* _CHALLENGE_: Copy down all of the data underneath, exactly as shown.

• • • •

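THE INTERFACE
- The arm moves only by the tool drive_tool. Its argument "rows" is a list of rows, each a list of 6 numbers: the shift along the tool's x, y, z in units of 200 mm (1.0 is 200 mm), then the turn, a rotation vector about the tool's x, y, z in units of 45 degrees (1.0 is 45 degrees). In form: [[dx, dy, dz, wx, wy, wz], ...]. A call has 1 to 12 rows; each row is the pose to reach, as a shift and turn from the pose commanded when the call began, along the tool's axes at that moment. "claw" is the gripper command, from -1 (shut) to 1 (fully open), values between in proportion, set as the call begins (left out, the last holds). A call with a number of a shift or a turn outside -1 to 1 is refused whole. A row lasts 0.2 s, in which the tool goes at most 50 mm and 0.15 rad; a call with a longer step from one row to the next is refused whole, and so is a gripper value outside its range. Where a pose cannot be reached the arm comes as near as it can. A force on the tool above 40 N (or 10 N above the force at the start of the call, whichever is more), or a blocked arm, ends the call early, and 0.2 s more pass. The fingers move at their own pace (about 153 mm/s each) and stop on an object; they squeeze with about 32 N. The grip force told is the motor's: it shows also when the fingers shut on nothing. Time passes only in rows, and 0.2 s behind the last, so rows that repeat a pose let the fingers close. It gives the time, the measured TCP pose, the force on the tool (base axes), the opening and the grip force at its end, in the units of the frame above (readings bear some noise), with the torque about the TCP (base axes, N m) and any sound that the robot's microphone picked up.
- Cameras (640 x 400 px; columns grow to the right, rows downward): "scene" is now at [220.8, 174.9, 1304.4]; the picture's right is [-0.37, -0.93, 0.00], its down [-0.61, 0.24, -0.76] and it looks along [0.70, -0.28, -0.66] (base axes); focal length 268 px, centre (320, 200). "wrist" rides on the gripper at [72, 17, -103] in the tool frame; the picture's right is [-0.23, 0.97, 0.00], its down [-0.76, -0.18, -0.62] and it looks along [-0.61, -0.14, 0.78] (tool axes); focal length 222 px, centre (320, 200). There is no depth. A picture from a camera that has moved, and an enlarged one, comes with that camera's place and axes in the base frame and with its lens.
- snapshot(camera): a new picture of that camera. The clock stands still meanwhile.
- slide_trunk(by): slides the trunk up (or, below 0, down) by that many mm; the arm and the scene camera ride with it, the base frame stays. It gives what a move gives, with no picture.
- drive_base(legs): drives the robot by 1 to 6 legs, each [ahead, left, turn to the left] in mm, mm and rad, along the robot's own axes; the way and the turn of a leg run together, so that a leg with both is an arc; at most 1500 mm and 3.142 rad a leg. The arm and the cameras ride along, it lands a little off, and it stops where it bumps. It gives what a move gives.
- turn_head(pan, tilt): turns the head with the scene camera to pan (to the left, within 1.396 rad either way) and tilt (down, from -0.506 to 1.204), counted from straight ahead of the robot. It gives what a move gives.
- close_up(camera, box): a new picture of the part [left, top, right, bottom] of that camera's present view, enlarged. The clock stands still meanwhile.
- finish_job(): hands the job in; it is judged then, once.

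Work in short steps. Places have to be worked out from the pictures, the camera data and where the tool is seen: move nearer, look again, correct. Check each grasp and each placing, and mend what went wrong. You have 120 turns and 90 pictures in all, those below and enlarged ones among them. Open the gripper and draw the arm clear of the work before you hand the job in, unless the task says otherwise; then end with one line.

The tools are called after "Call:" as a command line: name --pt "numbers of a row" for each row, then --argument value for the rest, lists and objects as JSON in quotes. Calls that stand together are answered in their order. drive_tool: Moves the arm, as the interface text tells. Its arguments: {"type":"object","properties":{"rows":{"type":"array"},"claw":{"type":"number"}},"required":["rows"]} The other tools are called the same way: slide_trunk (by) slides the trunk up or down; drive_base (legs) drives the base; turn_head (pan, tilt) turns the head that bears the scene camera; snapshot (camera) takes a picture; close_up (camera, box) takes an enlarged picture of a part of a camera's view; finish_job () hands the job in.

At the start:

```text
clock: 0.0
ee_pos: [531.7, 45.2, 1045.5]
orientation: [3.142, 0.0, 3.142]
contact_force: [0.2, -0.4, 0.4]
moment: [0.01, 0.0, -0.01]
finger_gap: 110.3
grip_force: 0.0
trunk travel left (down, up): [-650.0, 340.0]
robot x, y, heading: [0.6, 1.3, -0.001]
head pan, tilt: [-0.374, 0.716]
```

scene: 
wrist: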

• • • •

* _RESULT FOR THIS EXERCISE_:
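THE INTERFACE
- The arm moves only by the tool drive_tool. Its argument "rows" is a list of rows, each a list of 6 numbers: the shift along the tool's x, y, z in units of 200 mm (1.0 is 200 mm), then the turn, a rotation vector about the tool's x, y, z in units of 45 degrees (1.0 is 45 degrees). In form: [[dx, dy, dz, wx, wy, wz], ...]. A call has 1 to 12 rows; each row is the pose to reach, as a shift and turn from the pose commanded when the call began, along the tool's axes at that moment. "claw" is the gripper command, from -1 (shut) to 1 (fully open), values between in proportion, set as the call begins (left out, the last holds). A call with a number of a shift or a turn outside -1 to 1 is refused whole. A row lasts 0.2 s, in which the tool goes at most 50 mm and 0.15 rad; a call with a longer step from one row to the next is refused whole, and so is a gripper value outside its range. Where a pose cannot be reached the arm comes as near as it can. A force on the tool above 40 N (or 10 N above the force at the start of the call, whichever is more), or a blocked arm, ends the call early, and 0.2 s more pass. The fingers move at their own pace (about 153 mm/s each) and stop on an object; they squeeze with about 32 N. The grip force told is the motor's: it shows also when the fingers shut on nothing. Time passes only in rows, and 0.2 s behind the last, so rows that repeat a pose let the fingers close. It gives the time, the measured TCP pose, the force on the tool (base axes), the opening and the grip force at its end, in the units of the frame above (readings bear some noise), with the torque about the TCP (base axes, N m) and any sound that the robot's microphone picked up.
- Cameras (640 x 400 px; columns grow to the right, rows downward): "scene" is now at [220.8, 174.9, 1304.4]; the picture's right is [-0.37, -0.93, 0.00], its down [-0.61, 0.24, -0.76] and it looks along [0.70, -0.28, -0.66] (base axes); focal length 268 px, centre (320, 200). "wrist" rides on the gripper at [72, 17, -103] in the tool frame; the picture's right is [-0.23, 0.97, 0.00], its down [-0.76, -0.18, -0.62] and it looks along [-0.61, -0.14, 0.78] (tool axes); focal length 222 px, centre (320, 200). There is no depth. A picture from a camera that has moved, and an enlarged one, comes with that camera's place and axes in the base frame and with its lens.
- snapshot(camera): a new picture of that camera. The clock stands still meanwhile.
- slide_trunk(by): slides the trunk up (or, below 0, down) by that many mm; the arm and the scene camera ride with it, the base frame stays. It gives what a move gives, with no picture.
- drive_base(legs): drives the robot by 1 to 6 legs, each [ahead, left, turn to the left] in mm, mm and rad, along the robot's own axes; the way and the turn of a leg run together, so that a leg with both is an arc; at most 1500 mm and 3.142 rad a leg. The arm and the cameras ride along, it lands a little off, and it stops where it bumps. It gives what a move gives.
- turn_head(pan, tilt): turns the head with the scene camera to pan (to the left, within 1.396 rad either way) and tilt (down, from -0.506 to 1.204), counted from straight ahead of the robot. It gives what a move gives.
- close_up(camera, box): a new picture of the part [left, top, right, bottom] of that camera's present view, enlarged. The clock stands still meanwhile.
- finish_job(): hands the job in; it is judged then, once.

Work in short steps. Places have to be worked out from the pictures, the camera data and where the tool is seen: move nearer, look again, correct. Check each grasp and each placing, and mend what went wrong. You have 120 turns and 90 pictures in all, those below and enlarged ones among them. Open the gripper and draw the arm clear of the work before you hand the job in, unless the task says otherwise; then end with one line.

The tools are called after "Call:" as a command line: name --pt "numbers of a row" for each row, then --argument value for the rest, lists and objects as JSON in quotes. Calls that stand together are answered in their order. drive_tool: Moves the arm, as the interface text tells. Its arguments: {"type":"object","properties":{"rows":{"type":"array"},"claw":{"type":"number"}},"required":["rows"]} The other tools are called the same way: slide_trunk (by) slides the trunk up or down; drive_base (legs) drives the base; turn_head (pan, tilt) turns the head that bears the scene camera; snapshot (camera) takes a picture; close_up (camera, box) takes an enlarged picture of a part of a camera's view; finish_job () hands the job in.

At the start:

```text
clock: 0.0
ee_pos: [531.7, 45.2, 1045.5]
orientation: [3.142, 0.0, 3.142]
contact_force: [0.2, -0.4, 0.4]
moment: [0.01, 0.0, -0.01]
finger_gap: 110.3
grip_force: 0.0
trunk travel left (down, up): [-650.0, 340.0]
robot x, y, heading: [0.6, 1.3, -0.001]
head pan, tilt: [-0.374, 0.716]
```

scene: 
wrist: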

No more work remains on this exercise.